Are Boaler's findings enough to end the math wars? If the answer was "yes," they would have ended in 1998 when the article was published. While the article does come across as a victory for reform, I don't think we can equate the progressive, open style of Phoenix Park with the expectation of "normal" reform classrooms. Similarly, Amber Hill might be more traditional than a "normal" traditional classroom. Still, Boaler's methodology helps shed light on how researchers try to answer the "traditional-vs.-reform" question, and this work helps us think about the importance of how we assess and how our perspective of learning changes when we view it through the lens of learning transfer. Boaler's conclusion should still be useful information regardless of your perceived approach, even if it falls short of declaring a cessation of hostilities.

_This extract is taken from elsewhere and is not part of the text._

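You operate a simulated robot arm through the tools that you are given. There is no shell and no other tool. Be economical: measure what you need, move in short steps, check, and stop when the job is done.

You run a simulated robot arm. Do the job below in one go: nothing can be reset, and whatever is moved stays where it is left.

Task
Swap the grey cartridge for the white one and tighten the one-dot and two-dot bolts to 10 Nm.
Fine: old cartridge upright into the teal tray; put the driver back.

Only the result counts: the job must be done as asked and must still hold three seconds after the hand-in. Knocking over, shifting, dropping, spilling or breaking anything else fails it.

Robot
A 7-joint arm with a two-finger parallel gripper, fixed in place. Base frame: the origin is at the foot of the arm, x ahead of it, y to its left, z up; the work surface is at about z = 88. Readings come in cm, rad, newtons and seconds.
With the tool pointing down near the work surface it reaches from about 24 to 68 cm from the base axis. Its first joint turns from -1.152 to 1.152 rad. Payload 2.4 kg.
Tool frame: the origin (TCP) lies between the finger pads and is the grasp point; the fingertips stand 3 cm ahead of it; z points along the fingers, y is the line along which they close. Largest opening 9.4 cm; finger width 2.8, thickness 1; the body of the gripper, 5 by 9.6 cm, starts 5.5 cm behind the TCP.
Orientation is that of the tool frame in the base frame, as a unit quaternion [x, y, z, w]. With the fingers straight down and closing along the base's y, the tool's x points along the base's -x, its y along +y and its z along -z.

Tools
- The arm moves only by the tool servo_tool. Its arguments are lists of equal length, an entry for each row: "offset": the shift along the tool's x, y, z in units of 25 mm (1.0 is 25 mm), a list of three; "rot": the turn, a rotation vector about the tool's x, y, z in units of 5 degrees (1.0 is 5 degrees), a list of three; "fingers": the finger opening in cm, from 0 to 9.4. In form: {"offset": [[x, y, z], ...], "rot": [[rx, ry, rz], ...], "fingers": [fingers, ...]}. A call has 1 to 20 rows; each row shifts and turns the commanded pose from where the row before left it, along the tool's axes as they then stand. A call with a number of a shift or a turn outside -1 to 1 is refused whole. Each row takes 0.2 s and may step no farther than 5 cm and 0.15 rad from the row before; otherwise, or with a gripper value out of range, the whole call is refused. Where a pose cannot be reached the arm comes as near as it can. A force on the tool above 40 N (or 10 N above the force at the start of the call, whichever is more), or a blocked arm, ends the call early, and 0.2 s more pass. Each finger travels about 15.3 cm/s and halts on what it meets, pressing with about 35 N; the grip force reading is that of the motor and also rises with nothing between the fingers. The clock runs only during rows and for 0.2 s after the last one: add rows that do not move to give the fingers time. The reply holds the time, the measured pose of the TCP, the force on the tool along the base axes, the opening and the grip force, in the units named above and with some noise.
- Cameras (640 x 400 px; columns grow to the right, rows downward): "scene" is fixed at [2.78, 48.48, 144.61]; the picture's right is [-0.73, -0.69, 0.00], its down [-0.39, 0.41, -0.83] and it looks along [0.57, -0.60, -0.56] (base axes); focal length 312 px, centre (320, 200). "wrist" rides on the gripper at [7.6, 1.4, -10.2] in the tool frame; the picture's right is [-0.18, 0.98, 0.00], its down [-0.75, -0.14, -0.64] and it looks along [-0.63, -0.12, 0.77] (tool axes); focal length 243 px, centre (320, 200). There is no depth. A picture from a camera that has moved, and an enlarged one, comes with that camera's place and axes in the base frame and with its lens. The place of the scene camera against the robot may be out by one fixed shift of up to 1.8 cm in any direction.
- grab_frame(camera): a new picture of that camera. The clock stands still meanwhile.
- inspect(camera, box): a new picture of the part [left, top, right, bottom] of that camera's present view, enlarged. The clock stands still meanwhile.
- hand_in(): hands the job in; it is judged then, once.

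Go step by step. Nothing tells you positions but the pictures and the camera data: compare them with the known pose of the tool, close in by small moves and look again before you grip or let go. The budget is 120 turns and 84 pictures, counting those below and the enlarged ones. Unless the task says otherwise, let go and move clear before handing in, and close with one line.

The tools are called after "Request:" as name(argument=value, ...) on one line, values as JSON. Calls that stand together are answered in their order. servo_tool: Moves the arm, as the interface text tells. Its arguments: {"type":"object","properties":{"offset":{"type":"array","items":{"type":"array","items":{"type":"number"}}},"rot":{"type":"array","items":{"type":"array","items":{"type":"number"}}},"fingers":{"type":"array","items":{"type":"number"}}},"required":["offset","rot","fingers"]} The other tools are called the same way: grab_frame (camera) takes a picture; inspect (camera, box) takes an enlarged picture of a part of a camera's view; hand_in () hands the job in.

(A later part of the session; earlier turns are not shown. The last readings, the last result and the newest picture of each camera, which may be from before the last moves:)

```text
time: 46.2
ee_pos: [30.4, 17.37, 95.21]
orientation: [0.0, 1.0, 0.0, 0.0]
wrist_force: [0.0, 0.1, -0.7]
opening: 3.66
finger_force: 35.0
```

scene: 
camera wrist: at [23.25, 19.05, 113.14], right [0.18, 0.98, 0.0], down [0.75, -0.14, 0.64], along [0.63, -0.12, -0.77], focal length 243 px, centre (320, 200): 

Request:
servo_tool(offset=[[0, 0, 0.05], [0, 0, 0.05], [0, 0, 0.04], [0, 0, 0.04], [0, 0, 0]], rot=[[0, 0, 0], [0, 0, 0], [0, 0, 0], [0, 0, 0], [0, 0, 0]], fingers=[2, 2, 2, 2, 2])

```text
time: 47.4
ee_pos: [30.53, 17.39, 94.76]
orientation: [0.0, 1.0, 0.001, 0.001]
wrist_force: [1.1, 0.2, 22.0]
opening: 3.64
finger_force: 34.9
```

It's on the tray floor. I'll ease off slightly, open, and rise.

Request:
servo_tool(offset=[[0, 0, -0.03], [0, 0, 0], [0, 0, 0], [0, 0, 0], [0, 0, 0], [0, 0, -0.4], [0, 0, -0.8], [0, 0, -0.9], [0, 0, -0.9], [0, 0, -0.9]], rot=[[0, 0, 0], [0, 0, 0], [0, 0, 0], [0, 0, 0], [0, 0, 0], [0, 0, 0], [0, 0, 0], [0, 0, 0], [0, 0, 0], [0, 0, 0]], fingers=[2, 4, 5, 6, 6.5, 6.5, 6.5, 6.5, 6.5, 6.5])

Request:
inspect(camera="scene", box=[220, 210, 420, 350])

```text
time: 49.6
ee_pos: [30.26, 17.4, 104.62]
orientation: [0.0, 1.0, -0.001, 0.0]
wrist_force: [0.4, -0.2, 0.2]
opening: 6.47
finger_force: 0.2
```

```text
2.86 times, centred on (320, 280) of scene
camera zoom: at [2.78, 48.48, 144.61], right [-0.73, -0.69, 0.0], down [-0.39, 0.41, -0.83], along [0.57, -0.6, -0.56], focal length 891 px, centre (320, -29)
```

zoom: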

[1] In addition, the lack of free public access to high-quality mathematics education research also sustains the math wars. After all, it's largely public opinion that keeps the war going, and researchers have allowed themselves to contribute to a system that discourages the public from seeing their published results. I'm hoping these posts put a dent in that knowledge gap, but I can only do so much. For a big step towards a long-term solution to this problem, I urge you to support HR 4004, the Federal Research Public Access Act, as well as http://thecostofknowledge.com/. Finally, something I think both the traditionalists and reforms can both get behind.
References
Boaler, J. (1998). Open and closed mathematics: Student experiences and understandings. Journal for Research in Mathematics Education, 29(1), 41-62.
Lave, J., & Wenger, E. (1991). Situated learning: Legitimate peripheral participation (p. 138). Cambridge, UK: Cambridge University Press.